Melissa- Seeing the finished product up on the big screen was definitely the most rewarding aspect. On a more personal level, being able to see close friends working in their element, fulfilling their passions was also a great part.
Has anything you’ve learned at Easton been useful, in film-making, or in post-high-school life in general?
Joey- Mr. Chillot’s class on graphic design was my first introduction to Photoshop, which we now use all the time for creating posters for our movies. Also, the English department at Easton was fantastic. Nobody at college knows how to write papers or do MLA format! But I’m a pro at that now, so thank you Easton!
Kyle- Mrs. Folcher and Ms. Capecci had us doing multi-media and film projects in their classes and that really pointed me in the right direction as to what I wanted to do with my life. Also all the writing intensive courses are coming in handy because I have a concentration in screen writing as part of my major.
Melissa- Mrs. Wascura was a wonderful influence on me at Easton. The discussions our class would have exploring all the nuances of why things happen in stories, what they could mean, whether they were important or not-those conversations really made me view stories three dimensionally. She also taught me the value of the rough draft, the more the better. Ms. Romkey and Ms. Marquardt of the art department were also invaluable towards helping me focus on the fine arts path I would take throughout college.
What are your future plans for Platypus Underground and yourselves?
Joey- We have a couple of things lined up right now. We just finished filming a 15-minute movie called “Fist of Justice,” which I’m using for my senior project at Temple. I’m also writing an animated TV pilot called “Prince Ashley and the Magical Crystal Quest.” As for the future of the company, we’re hoping to one day have our own studio and backlot to film our movies on, and to acquire other people’s movies and distribute them along with our own. A mini Hollywood!
Kyle- Joey has an animated kids show we are trying to get off the ground. I have a few shorts I’m polishing up and a feature tentatively named “Ralf’s House of Assassins” that I am and finishing up and trying to get funded currently. It should be good, bloody fun.
Shannon- What matters the most to me is that we just keep making movies. It would be wonderful if Platypus Underground could come into some money so that we could REALLY increase our production value, but at the end of the day, it doesn’t change anything. I personally am not sure what I want to do with my life just yet, but I do know that I want Platypus Underground to be a part of it. I really enjoy the pre-production and production process. Being one of the key people who makes everything comes together is very satisfying.

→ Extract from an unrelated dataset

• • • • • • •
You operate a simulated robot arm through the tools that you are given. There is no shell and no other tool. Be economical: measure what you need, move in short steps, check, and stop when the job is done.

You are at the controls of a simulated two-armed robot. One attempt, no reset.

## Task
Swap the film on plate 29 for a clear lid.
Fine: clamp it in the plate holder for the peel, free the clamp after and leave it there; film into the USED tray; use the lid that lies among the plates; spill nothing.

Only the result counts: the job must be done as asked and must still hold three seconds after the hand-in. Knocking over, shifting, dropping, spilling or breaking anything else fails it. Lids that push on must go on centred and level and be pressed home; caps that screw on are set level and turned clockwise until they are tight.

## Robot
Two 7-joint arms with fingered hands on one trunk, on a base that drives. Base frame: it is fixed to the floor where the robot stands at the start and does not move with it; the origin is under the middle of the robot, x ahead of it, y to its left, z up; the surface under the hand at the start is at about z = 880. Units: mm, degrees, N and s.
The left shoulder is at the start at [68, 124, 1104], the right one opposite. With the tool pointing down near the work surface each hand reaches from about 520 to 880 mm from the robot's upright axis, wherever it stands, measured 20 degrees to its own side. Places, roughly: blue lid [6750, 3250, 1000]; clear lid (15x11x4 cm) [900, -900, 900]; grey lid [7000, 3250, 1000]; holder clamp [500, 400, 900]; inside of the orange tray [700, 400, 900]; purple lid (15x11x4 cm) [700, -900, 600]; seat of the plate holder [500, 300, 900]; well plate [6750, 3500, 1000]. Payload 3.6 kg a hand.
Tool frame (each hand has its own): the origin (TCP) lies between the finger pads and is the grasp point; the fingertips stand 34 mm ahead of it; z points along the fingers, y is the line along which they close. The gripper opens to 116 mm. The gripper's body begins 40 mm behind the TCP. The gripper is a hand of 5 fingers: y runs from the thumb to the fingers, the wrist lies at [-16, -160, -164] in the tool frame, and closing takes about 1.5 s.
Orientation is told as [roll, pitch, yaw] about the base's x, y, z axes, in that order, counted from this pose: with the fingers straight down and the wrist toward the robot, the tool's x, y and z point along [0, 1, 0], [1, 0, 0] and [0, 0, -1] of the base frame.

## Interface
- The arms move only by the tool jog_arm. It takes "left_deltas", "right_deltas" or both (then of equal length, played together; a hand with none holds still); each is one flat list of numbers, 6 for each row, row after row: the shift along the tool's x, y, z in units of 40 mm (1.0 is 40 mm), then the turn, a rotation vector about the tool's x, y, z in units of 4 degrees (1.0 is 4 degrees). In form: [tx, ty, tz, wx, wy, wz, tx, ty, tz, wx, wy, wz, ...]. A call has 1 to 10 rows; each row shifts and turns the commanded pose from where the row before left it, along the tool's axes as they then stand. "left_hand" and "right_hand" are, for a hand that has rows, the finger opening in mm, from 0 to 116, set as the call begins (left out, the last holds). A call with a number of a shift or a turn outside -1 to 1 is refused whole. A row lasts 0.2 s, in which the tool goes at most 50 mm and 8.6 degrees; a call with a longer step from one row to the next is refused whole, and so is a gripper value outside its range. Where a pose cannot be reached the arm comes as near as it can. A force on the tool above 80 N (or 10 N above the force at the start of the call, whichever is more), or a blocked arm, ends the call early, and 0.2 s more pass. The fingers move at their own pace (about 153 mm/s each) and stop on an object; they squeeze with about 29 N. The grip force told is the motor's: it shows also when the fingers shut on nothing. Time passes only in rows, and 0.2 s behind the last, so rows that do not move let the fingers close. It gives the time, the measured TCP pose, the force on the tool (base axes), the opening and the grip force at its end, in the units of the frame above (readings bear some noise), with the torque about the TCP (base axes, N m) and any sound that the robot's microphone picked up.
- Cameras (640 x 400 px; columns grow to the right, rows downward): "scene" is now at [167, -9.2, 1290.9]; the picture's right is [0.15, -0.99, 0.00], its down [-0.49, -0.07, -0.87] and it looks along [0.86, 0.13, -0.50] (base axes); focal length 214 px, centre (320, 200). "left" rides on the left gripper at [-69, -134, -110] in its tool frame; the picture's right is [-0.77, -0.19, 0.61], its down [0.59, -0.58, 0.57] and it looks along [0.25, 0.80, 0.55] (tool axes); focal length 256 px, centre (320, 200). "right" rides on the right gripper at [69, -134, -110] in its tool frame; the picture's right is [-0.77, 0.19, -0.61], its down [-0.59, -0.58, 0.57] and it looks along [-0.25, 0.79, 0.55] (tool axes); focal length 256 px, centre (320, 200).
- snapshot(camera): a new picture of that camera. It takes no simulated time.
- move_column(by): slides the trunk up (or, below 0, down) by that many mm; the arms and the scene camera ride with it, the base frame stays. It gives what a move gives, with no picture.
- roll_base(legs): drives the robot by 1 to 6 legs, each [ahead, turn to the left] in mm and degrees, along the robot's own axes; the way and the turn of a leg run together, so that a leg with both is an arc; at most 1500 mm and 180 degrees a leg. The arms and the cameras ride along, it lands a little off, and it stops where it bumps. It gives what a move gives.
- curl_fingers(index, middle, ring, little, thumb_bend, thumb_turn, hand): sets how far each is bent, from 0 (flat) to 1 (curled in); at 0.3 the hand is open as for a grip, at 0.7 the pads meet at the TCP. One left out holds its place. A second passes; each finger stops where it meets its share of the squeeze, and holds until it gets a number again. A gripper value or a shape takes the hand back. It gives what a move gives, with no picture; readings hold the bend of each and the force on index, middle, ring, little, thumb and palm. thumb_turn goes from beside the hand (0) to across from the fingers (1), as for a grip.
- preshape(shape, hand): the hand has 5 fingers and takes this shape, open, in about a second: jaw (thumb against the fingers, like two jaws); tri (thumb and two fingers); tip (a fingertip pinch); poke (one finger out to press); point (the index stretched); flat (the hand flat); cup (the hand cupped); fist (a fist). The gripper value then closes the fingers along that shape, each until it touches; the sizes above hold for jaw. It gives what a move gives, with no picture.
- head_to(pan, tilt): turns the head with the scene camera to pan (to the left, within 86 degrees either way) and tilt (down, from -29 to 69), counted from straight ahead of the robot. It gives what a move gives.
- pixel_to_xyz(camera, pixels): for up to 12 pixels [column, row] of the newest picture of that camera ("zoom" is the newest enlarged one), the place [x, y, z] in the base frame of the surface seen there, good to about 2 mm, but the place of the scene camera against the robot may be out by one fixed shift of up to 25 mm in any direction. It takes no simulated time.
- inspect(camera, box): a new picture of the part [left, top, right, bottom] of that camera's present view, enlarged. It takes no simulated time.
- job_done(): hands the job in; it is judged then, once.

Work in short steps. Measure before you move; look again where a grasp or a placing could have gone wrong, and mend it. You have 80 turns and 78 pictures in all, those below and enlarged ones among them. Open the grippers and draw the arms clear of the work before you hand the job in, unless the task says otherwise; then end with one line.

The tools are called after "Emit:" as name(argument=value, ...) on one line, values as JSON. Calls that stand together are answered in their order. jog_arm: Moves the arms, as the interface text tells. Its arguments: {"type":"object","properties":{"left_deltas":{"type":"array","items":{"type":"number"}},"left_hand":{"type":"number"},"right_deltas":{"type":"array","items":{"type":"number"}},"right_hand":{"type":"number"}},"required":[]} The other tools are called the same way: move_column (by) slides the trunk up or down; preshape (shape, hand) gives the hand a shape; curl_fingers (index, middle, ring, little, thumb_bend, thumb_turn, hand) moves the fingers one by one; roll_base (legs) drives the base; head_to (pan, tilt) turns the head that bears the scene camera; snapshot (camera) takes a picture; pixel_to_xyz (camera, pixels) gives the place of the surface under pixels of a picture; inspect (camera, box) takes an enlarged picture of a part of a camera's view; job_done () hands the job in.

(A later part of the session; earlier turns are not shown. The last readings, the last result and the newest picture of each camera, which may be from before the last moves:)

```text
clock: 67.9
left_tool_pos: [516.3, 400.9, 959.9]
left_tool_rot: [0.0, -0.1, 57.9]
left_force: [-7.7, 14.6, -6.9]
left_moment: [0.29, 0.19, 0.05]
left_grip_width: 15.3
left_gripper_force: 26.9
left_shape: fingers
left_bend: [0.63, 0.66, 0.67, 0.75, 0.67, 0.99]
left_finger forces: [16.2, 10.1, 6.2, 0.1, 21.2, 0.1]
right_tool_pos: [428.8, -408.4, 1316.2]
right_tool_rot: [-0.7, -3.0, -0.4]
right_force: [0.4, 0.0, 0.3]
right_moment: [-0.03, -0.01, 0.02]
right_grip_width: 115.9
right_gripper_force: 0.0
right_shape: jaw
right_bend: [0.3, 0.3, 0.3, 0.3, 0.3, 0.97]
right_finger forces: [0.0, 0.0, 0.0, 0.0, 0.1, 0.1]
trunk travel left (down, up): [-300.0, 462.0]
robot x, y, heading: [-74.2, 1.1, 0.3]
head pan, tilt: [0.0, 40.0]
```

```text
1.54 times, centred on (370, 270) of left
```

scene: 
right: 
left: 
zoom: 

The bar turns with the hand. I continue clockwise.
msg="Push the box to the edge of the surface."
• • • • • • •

Melissa- Several things in the works. I’ve got several scripts in the works intended for a compilation of short films. I’ll be working with Joey on an animation, story boarding the script and working on character models, and with Kyle on the graphic novel tentatively in the works to coincide with the production of “Ralf’s House of Assassins”. Good stuff.
Sins of the Dragon premiered at the Pocono Community Theater on December 2, 2012. An exciting, intense, and witty production, the film is an impressive take-off for the young company. Visit the company’s Youtube page, Platypus Underground, or website, www.platypusunderground.com, for DVDs, trailers, and special features.
Making the Music: Brandon Frankenfield
An extremely important part of every film is its soundtrack. Brandon Frankenfield, younger brother of Kyle Frankenfield and EAHS senior, composed the film score for Sins of the Dragon.
I started teaching myself piano at 12 by learning songs by ear. I wasn’t the most talented musician back then so my songs were “freely adapted” to say the least. I would arrange well known piano songs for myself so that I could play them with my limited piano skills. Once I became a better musician that hobby gave way to arranging and composing my own music. I’ve been enrolled in the band, choir, and musical theater programs here at the high school for my four years as well as various other music classes offered, which has helped tremendously.
What other compositions had you done prior to Sins of the Dragon? Would you consider it your biggest “project” so far?
Before Sins of the Dragon I had composed a couple of short songs for some of Platypus Underground’s first films. These mostly consisted of poorly recorded piano and guitar duets on a grainy camcorder mike with some cheesy MIDI drums in the background. After stepping into the high school’s music program my freshman year, I gained an interest in orchestral and symphonic ensembles which put me on the path of composing that I’m on today. Now my portfolio of compositions is an interesting mix of orchestral film-like music and quirky, questionable compositions as I experiment with my own personal musical styles.
Sins of the Dragon was definitely my biggest project to date. For most of the film I had written instrument parts for a full symphonic orchestral which I had never done before. But Platypus Underground has already put me to work on some more projects that are more ambitious than ever.
Approximately how long did you spend working on the music alone?
All the music found within the movie was written in sporadic periods ranging from the beginning of that summer all the way to a week or so before we premiered it, which was in the first week of December 2012 and most definitely a close call. I mostly worked on concept music and the main title theme for the movie during the summer before Platypus Underground had any of it filmed. Then in the fall the real work began when I had to score the music to each individual scene.
You’re planning to go into musical composition, correct? Even if not, what kind of influence has EAHS and Easton’s music program had on you, your work, and (if applicable) your decision to compose professionally?
Yes, I’m planning on pursuing music composition as a career. Ideally I’d like to score and write music for movies on the big screen or television. Easton High School’s music program has influenced me to no end in my interest in music. Walking into freshman year I had no idea what plans I had for college or a career. I was entertaining the idea of going into engineering or computer sciences. Luckily the band and choral programs, along with some very talented music directors, instilled a passion for music in me that I plan on pursuing for the rest of my life.